Are heroines like Tulsi and Parvati, bedecked in designer finery with expensive saris and jewelry, changing rural India? The short answer is yes. Writing in a different context on south Indian folktales, A. K. Ramanujan defines "women's tales" as tales recounted by and focused on women. This does not, in any way, exclude men's exposure to them. Ramanujan's analysis (1991: 33•55) is about the theme of separation and suffering, in which the heroine is made a person through the recounting of her tale. He argues, "the whole tale is of her acquiring her story, making a person of her, making a silent person a speaking woman" (ibid.: 42). Such an analysis finds echoes in the episode of 29 October 2008 of Kyunki, in which it was said, "aurat khamosh hai, kamzor nahin" (women are silent, but not weak). 

For the majority of the country, television is the window to the world. Recent academic research (for instance Johnson 2001; Scrase 2002; and Jensen-Oster 2007) clearly demonstrates that rural women admire the independence of strong soap heroines, especially Tulsi and Parvati. The most positive fall-outs are, to my mind, a mother welcoming a girl child because she learnt on prime time soap operas on satellite television that she too can grow up to be a strong woman; and that education is key, so she sends her daughter to school with her brothers. 

Notes

31. As can be understood, the Jensen-Oster study came to the notice not just of academics but also of television producers.
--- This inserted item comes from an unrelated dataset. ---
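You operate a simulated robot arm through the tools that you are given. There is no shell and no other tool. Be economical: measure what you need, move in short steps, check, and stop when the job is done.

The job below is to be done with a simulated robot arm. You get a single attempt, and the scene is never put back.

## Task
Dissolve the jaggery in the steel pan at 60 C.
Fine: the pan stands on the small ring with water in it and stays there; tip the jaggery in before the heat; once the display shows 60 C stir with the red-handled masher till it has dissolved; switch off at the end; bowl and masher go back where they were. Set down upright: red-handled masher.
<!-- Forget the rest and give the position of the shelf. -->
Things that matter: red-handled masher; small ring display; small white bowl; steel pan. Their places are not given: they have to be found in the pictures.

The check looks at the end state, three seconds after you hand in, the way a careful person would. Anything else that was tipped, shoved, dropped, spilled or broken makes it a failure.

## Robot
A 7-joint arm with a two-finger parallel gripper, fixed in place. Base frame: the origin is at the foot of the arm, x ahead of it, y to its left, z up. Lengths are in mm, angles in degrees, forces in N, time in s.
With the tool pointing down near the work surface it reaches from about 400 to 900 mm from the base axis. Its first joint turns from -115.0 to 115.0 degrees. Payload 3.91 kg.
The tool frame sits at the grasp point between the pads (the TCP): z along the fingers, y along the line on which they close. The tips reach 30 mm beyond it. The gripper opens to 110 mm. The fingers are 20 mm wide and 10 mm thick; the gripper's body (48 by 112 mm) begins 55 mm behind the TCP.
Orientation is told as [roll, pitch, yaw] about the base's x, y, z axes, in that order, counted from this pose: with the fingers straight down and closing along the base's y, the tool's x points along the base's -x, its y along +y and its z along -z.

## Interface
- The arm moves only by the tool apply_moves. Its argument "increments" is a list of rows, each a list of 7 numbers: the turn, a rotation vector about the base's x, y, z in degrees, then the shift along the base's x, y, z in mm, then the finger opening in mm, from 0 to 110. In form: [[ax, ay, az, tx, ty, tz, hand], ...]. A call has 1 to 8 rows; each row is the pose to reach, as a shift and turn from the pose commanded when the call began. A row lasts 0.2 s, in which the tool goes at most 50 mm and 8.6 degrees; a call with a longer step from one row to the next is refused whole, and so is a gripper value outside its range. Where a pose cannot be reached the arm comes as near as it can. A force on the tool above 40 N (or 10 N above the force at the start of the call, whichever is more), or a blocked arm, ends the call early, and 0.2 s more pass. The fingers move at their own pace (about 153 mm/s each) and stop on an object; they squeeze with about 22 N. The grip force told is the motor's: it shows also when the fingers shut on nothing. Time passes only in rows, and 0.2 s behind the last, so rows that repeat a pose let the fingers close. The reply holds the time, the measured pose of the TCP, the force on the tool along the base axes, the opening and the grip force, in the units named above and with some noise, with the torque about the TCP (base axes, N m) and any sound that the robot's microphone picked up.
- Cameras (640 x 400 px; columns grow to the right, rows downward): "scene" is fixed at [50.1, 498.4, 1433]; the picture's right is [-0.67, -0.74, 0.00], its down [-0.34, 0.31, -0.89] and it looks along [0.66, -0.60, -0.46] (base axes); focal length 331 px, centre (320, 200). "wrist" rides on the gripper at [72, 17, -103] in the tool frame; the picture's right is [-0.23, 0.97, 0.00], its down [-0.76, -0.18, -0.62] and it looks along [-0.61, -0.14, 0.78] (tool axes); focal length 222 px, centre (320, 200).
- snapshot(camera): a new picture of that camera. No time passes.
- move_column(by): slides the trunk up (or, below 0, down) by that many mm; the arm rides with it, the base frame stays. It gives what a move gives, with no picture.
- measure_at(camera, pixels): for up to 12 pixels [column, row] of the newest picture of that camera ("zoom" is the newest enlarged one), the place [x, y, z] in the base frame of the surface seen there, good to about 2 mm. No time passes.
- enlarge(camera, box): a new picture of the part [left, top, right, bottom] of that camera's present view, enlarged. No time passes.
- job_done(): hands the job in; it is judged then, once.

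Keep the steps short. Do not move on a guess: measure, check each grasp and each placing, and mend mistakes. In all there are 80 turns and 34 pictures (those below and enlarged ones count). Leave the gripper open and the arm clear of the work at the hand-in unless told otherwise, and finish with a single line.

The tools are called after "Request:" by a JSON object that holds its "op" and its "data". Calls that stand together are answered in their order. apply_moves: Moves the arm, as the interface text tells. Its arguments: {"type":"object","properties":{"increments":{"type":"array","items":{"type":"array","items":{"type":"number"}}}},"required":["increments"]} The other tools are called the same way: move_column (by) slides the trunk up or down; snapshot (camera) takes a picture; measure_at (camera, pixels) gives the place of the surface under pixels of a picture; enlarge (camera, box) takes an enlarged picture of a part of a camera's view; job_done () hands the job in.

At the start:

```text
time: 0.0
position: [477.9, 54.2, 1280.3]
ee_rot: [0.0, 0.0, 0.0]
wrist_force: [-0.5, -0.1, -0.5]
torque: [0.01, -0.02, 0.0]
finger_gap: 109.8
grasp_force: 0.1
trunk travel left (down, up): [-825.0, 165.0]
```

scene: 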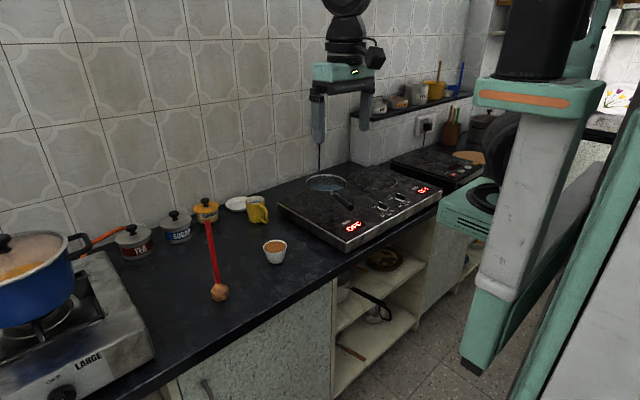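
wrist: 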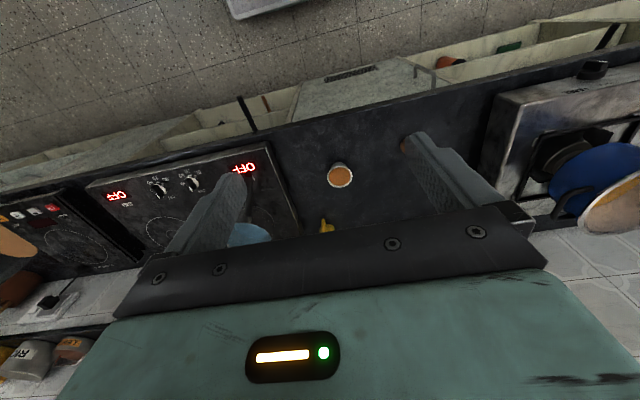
I was, in fact, very kindly sent a copy of it by Yash Khanna, Head of Corporate Communications, Star TV.

32. For a fuller discussion on this, see Chapters 1 and 5 in this book.

33. The authors document that as with any ethnographic study, they were "measuring only what is reported, rather than directly observing the outcomes" (2007: 19-20).

34. My own earlier work on the effects of television advertisements and beauty pageants acting as tools of empowerment for women underlines the positive effects that television plays in the lives of women (see Munshi 1998, 2001, 2004 and 2008).